Indigenous (2014). Director: Alistair Orr. Young tourists are taken to visit a beautiful spot in the Peruvian jungle, but come afoul of silently creeping, definitely creepy, very fast-moving, and decidedly carnivorous humanoid creatures. Once this gets going, Indigenous is a well-made horror film with some disquieting and effective sequences. ***.

Krampus (2015) Director: Michael Dougherty. Krampus is about a family besieged by demons, including malevolent clowns and living ginger bread cookies, at an Xmas celebration because somebody doesn't have the proper Christmas spirit. Or something like that. It's hard to figure out if Krampus is a horror film or a comedy, but it doesn't work as either. Conchata Ferrell, doing her fat old chick with attitude shtick, headlines a cast of unknowns, some of whom are effective, but the film is not. **.

Kill Your Friends (2015). Director: Owen Harris. A darkly amusing, graphic dissection of the ludicrous late 90's British music business focuses on a handsome sociopath (Nicholas Hoult) who resorts to murder to get ahead. Kill Your Friends is entertaining and well-acted, but the basic premise isn't at all original. The script allows for sexist and homophobic "frat boy" humor because the protagonist who makes these remarks is a bad guy, but one senses the filmmakers want to have their cake and eat it too. **1/2.

10 Cloverfield Lane (2016). Director: Dan Trachtenberg.  John Goodman stars in this interesting and suspenseful thriller about a man who takes a young woman to a bunker and tells her that everyone is dead and the world outside is contaminated. Is the man nuts, or does he know even more than he's telling? A sort of sequel to Cloverfield that takes its own direction to arrive at its point, which may confuse many viewers. But the film is well-acted and quite entertaining. ***.

The Hatching (2016). Writer/director: Michael Anderson. A small village in Somerset is beset by both killer crocodiles and serial killers. This black comedy starts well, is well-produced, photographed, and acted, but deteriorates, becoming a bit too stupid and tedious. I'm sure some will see it as having quirky charm, but it's all kind of familiar, and some of the annoying characters don't wear very well. There are several climaxes but not the one this picture needs. A more exciting musical score might have helped. **1/2.
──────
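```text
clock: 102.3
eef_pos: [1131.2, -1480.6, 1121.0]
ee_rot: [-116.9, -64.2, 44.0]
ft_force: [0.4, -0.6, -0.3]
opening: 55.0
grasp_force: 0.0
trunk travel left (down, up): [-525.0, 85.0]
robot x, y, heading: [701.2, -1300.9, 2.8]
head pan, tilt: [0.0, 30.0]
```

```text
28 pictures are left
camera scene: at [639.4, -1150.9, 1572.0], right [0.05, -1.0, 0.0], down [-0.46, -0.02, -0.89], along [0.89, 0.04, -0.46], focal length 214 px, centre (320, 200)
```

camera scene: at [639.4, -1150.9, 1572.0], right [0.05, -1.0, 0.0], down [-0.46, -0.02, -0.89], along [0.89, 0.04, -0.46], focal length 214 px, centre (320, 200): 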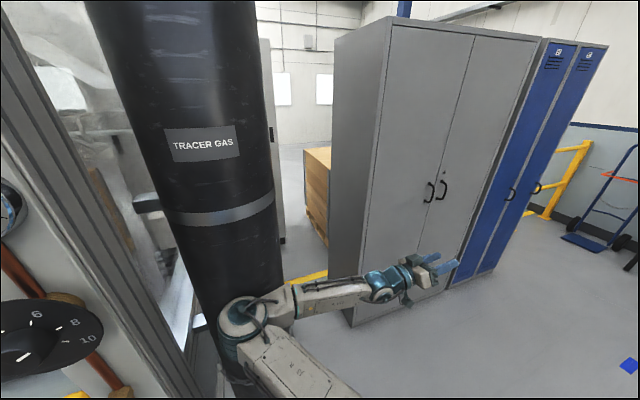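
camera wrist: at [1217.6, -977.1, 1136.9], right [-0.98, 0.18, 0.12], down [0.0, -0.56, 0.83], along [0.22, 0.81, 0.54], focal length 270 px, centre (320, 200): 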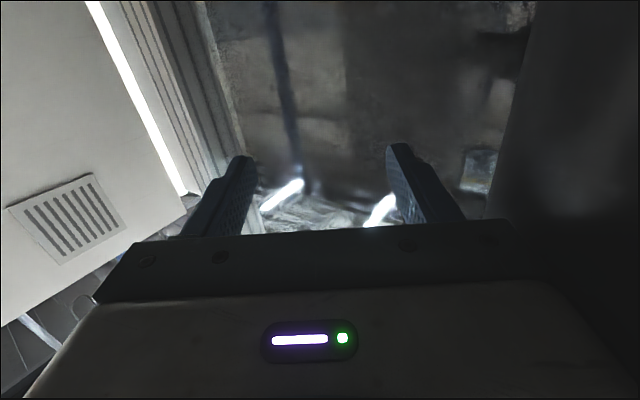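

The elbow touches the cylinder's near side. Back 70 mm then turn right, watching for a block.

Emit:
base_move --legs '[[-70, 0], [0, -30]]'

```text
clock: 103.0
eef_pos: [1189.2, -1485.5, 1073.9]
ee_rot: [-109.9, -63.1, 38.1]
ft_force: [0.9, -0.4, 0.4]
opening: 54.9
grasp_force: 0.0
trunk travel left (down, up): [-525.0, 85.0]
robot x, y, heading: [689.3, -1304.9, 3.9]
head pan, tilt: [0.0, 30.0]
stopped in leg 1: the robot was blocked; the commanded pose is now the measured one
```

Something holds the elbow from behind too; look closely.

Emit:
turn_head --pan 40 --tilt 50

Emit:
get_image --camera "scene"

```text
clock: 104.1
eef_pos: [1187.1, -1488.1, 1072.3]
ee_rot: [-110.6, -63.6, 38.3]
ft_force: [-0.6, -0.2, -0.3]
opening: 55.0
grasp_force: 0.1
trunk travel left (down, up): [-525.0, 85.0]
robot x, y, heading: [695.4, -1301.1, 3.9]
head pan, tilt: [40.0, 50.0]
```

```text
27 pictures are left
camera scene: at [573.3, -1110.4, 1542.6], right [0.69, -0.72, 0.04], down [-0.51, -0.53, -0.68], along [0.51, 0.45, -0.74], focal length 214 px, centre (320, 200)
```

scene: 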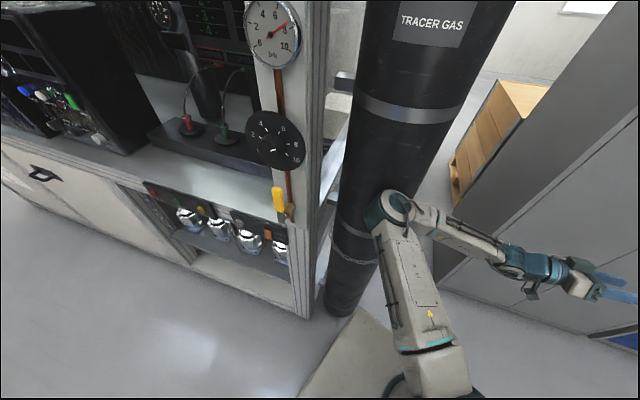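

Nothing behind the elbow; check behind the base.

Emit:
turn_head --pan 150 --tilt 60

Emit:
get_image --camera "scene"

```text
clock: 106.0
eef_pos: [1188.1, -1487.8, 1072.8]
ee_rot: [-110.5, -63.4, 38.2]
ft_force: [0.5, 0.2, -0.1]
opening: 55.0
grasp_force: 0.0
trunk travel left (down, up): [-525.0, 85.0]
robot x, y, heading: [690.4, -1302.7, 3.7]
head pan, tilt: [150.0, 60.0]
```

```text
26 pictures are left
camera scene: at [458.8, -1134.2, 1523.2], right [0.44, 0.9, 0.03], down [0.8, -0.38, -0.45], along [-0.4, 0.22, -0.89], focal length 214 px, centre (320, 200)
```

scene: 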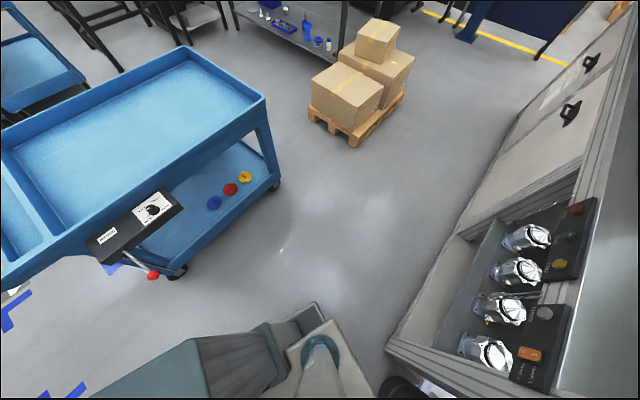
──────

Justice League vs Teen Titans (2016) is a disappointing animated feature which involves the Justice League and their teen counterparts in a battle with Trigon the Terrible. This is far below the level of the entertaining stories about Trigon, and the two super-groups who battled him and each other, that appeared in the New Teen Titans comic years ago. This movie, besides having a horrible kind of rock video sequence with dreadful music, incorporates the somehow trendy and rather annoying character of ten-year-old Damian Wayne. **.
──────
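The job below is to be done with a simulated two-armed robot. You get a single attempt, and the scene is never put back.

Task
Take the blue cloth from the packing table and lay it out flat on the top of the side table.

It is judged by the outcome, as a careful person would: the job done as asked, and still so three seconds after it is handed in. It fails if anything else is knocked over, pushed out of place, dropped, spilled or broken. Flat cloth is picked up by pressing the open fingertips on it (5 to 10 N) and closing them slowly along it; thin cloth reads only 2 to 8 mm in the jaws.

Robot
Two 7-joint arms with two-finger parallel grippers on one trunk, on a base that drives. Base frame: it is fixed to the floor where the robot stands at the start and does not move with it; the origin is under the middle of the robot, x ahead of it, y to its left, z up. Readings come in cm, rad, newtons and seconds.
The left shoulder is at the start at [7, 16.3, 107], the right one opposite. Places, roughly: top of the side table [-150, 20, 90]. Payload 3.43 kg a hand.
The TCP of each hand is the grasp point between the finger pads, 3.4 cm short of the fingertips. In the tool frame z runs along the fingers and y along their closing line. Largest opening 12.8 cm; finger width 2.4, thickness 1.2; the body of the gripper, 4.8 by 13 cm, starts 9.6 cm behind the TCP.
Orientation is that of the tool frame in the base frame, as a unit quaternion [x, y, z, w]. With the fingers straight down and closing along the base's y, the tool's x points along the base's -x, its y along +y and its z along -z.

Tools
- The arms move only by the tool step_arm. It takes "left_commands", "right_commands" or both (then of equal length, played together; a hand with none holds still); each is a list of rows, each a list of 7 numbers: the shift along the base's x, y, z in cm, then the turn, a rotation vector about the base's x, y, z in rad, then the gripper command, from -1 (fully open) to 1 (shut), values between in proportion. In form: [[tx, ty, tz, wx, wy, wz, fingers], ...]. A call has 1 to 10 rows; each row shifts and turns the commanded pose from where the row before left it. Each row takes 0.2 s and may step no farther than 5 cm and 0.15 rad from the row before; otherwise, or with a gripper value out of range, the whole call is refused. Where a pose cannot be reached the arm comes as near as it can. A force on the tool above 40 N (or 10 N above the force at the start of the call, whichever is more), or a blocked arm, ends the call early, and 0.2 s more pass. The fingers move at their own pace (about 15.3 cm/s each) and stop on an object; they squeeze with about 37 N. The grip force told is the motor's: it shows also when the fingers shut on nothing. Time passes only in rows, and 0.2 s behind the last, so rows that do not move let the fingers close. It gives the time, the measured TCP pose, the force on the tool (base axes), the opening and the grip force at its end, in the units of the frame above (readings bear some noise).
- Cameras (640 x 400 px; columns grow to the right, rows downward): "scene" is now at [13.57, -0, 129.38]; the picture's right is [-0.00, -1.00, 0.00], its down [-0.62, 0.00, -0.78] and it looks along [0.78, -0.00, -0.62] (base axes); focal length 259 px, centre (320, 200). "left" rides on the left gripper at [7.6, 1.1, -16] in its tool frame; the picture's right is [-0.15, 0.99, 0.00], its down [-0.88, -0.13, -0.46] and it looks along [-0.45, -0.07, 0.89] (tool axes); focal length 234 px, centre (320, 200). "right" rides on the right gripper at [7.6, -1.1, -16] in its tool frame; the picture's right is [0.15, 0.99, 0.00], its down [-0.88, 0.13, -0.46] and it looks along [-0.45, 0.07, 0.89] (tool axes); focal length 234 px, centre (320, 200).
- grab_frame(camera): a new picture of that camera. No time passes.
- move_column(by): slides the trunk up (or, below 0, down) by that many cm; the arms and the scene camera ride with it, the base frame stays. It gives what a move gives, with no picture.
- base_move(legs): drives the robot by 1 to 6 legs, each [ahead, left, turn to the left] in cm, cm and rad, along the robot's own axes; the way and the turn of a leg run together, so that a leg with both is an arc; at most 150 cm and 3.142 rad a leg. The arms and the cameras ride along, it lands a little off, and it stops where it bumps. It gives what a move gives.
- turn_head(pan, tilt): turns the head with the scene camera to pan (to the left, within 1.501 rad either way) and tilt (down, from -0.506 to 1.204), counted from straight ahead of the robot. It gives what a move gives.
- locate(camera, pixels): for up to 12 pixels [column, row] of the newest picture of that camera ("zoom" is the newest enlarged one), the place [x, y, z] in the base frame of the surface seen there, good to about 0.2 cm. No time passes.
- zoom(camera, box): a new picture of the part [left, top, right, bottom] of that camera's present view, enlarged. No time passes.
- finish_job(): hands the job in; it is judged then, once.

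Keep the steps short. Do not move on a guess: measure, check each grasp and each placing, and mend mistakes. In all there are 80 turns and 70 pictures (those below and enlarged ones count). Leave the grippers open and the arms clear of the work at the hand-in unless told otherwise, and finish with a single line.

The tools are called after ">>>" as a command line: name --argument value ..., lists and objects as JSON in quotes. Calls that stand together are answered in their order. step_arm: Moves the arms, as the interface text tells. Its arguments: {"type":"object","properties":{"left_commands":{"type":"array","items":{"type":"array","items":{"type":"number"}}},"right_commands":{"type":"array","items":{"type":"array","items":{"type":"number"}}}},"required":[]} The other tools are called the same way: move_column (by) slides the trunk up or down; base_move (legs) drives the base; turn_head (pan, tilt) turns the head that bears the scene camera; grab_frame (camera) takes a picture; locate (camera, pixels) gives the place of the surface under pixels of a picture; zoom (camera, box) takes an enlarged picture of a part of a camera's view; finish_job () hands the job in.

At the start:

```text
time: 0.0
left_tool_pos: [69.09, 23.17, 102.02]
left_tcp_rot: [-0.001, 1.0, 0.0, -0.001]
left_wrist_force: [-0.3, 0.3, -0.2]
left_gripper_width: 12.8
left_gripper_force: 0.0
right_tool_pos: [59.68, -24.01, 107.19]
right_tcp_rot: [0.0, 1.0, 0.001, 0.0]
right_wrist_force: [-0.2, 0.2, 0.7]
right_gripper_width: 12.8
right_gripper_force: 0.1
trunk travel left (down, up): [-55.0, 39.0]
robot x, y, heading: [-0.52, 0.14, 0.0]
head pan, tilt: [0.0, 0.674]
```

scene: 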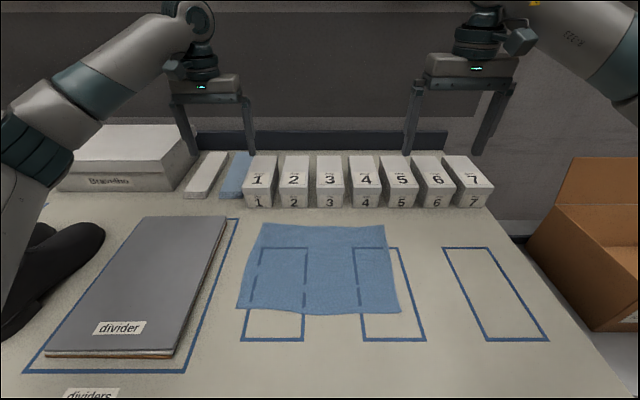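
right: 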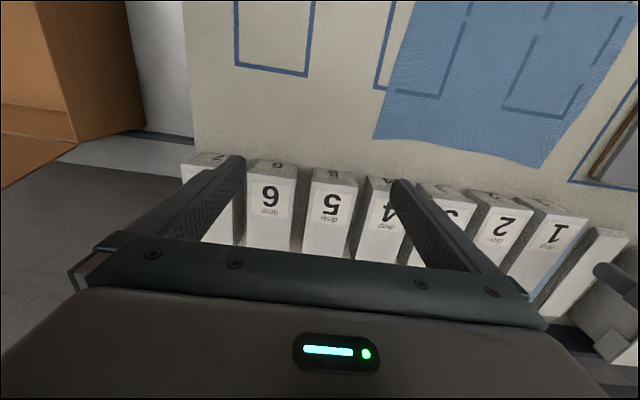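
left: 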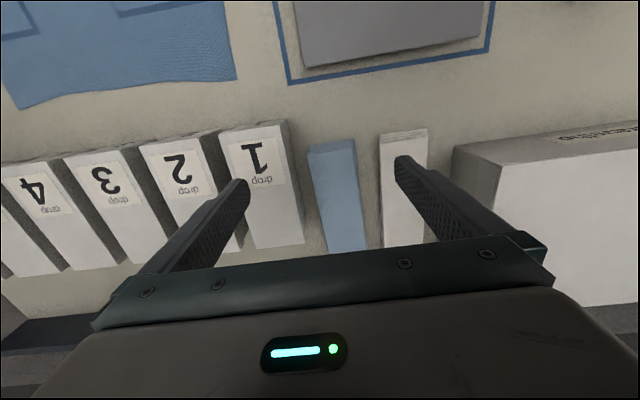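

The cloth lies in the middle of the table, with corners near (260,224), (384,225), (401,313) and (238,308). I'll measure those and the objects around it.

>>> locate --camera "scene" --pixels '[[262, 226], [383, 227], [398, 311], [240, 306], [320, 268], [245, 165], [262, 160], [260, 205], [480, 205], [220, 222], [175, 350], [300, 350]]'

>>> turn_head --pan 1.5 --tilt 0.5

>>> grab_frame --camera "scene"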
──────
London Has Fallen (2016). Director: Babak Najafi. In this sequel to Olympus Has Fallen terrorist attacks break out in London as the U.S. President and assorted dignitaries attend a funeral for the murdered prime minister. An agent played by Gerard Butler tries to keep the president alive amid chaos. This is fairly standard action stuff and nothing more. **.


angelman66 said...

I have been on the fence about 10 Cloverfield, but I'll take your recommendation on it, Bill. I guess I'll wait till London Has Fallen comes to HBO rather than pay extra to see it now.
Thanks for the tips, you are MISTER MOVIE for me!! :-)

William said...

Thank you, Chris, and thank you for all the comments; they are greatly appreciated.

No, I wouldn't recommend paying extra for "London." The star, Gerard Butler, has appeared in many movies but, aside from starring in "300," he doesn't seem to have entered the public consciousness. I guess that's the difference between a star, and a mega-star, LOL!